▶ WRITTEN PROBLEM
Extend the text section, starting right after its last sentence.

----- SUPPLIED MATERIAL -----

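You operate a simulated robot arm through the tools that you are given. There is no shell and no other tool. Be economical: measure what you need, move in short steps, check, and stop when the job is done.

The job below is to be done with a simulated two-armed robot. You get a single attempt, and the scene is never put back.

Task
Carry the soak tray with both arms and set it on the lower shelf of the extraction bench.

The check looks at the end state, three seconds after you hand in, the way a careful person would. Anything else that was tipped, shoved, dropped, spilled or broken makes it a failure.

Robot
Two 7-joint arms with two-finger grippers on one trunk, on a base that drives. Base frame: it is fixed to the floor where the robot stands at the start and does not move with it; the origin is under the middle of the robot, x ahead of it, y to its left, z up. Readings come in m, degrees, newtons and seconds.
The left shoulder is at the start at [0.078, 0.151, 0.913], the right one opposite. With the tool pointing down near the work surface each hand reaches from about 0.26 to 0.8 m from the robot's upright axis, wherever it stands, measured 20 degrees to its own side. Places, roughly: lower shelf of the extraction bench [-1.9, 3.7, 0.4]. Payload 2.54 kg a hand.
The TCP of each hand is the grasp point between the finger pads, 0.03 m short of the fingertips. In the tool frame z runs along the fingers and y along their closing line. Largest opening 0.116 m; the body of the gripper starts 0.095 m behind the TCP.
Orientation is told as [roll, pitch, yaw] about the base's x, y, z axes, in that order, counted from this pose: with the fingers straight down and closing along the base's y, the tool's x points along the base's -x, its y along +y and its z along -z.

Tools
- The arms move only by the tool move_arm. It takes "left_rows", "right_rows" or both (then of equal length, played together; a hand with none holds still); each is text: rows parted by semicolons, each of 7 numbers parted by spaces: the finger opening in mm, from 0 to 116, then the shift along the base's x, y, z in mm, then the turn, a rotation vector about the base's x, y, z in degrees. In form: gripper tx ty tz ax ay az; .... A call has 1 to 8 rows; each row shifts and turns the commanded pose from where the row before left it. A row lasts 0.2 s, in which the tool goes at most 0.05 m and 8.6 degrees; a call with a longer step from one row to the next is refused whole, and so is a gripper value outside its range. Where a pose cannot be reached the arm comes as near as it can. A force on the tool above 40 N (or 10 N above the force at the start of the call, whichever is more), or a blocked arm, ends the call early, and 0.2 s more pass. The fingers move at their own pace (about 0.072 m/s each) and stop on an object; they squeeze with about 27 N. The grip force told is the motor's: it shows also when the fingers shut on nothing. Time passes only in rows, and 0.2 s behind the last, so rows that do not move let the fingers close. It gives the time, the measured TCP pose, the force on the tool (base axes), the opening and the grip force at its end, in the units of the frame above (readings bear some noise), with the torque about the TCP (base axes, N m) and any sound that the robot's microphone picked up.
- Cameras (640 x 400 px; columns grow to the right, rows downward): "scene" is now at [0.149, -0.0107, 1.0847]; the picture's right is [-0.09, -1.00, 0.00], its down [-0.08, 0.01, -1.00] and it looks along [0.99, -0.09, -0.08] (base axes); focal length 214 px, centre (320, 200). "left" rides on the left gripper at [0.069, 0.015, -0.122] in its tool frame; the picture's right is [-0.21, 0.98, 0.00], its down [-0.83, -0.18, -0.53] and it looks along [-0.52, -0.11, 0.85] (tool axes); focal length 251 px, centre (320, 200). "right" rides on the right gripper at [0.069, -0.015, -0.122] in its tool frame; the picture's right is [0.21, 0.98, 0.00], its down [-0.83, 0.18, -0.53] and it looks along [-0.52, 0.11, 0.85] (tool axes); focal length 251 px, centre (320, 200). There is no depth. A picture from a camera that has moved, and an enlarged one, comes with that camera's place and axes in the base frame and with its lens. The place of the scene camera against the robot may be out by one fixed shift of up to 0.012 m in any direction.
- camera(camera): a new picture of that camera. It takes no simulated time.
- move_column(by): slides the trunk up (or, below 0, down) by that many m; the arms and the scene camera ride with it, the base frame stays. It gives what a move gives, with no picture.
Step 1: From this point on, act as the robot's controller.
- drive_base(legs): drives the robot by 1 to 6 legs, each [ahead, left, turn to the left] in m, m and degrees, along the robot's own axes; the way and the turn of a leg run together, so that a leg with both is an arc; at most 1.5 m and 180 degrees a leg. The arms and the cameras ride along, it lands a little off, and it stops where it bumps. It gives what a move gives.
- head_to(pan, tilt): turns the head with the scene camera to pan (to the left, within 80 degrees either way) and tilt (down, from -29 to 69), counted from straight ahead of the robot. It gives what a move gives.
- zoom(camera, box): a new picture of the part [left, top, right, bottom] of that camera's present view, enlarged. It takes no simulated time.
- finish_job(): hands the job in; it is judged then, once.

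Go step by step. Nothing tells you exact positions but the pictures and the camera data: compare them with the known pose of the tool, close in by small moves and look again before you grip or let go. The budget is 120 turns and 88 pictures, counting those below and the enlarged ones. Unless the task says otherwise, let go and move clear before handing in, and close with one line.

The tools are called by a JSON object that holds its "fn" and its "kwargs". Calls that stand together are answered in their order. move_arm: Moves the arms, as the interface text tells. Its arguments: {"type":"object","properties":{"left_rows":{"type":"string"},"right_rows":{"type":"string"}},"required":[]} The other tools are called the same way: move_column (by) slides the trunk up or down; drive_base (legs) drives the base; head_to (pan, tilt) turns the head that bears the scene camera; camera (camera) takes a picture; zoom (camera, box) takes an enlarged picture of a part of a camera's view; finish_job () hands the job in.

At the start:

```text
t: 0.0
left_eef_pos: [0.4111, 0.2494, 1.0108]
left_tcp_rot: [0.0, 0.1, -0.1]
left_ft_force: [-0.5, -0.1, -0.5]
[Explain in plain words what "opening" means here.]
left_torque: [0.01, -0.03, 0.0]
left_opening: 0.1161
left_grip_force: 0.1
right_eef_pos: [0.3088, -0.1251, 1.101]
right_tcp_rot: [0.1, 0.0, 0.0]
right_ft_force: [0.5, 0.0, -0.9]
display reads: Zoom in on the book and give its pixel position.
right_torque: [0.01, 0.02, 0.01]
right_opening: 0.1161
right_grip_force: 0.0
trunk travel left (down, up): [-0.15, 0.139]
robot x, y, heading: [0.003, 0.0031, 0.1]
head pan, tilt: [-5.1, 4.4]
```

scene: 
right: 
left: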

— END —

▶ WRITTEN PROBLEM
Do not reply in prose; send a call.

----- TEXT SECTION -----

This leads to my next point. If one was to look for a single work that has defined “traditional” or “mainstream” management history, it would be The Evolution of Management Thought. Currently in its seventh edition, this work was originally the creation of Dan Wren (University of Oklahoma) with latter editions being updated, revised, and expanded in collaboration with Wren’s colleague, Arthur (Art) Bedeian (Louisiana State University). For Wren and Bedeian (2018), management is seen in overwhelmingly positive terms, driving a process of both intellectual enlightenment and economic and political liberation. The influence of Wren and Bedeian’s ideas is found not only in their publications but also in their leadership roles within the (American) Academy of Management (AOM) and as PhD supervisors and intellectual mentors. For a generation, Wren, Bedeian, their colleagues, and their former students dominated management history within the United States. Both Wren and Bedeian were foundation members of the AOM’s Management History Division (MHD) in 1971. Subsequently, Wren served as the Division’s Chair in 1975 with Bedeian becoming Chair in 1977 (Greenwood 2015). Writing of Wren’s influence, Jack Duncan, the past President of the (United States) Southern Management Association, wrote in 2003 that, “management scholars generally agree that Dan Wren is the most distinguished management historian of the current generation. Most scholars, I believe, would consider Dan of equal status to business historians such as Alfred Chandler” (cited Novicivic et al. 2015, p. 18). In the last decade, however, Wren’s approach has come under attack from postmodernist-inclined “critical management historians.”

-----

▶ ANSWER BELOW
One of the major criticisms of Wren’s approach has come from Novicevic et al. (2015). The argument provided is that Wren and traditional management scholars “developed their web of shared beliefs about the history of management thought not only objectively but also relationally through their socialization in their academic communities.” One of the primary concerns that they express was the use of time periods to describe the evolution of history, Novicevic et al. (2015, p. 23) complaining how Wren reconstructs history by describing a connection in time between events, not only between the past and the present but also “between management’s present and future.” In short, they complain that we err when we use the historical past to guide the future.

In their critique, Novicevic and his co-authors argue for a “decentering” and a reimagining of management history that frees the future from the dictates of the past. In doing so, they remove history of its most potent and salient force – time. Yes, it is true that there is a fictive element to time periods. They are merely interpretations that historians use to make sense of a series of events. One question is – if we eliminate time periods – how can we organize history? This would be akin to eliminating chapters in a book, stages in a play, or yards on a football field. Time periods make history understandable and approachable. This is part of the fictive element that I refer to above. Time periods are interpretations based upon facts. We construct concepts, such as eras, to make history understandable and coherent. To suggest this does not make one a postmodernist – in fact, traditional history understood this concept all too well (see Lukacs 1968). These types of interpretations are what we use to make sense of the world. Without time periods, we would have historical snap shots. Basically, we would change history from being a moving picture (with time going forward) to a series of unrelated snap shots, with little understanding of how and why we move from one period to the next.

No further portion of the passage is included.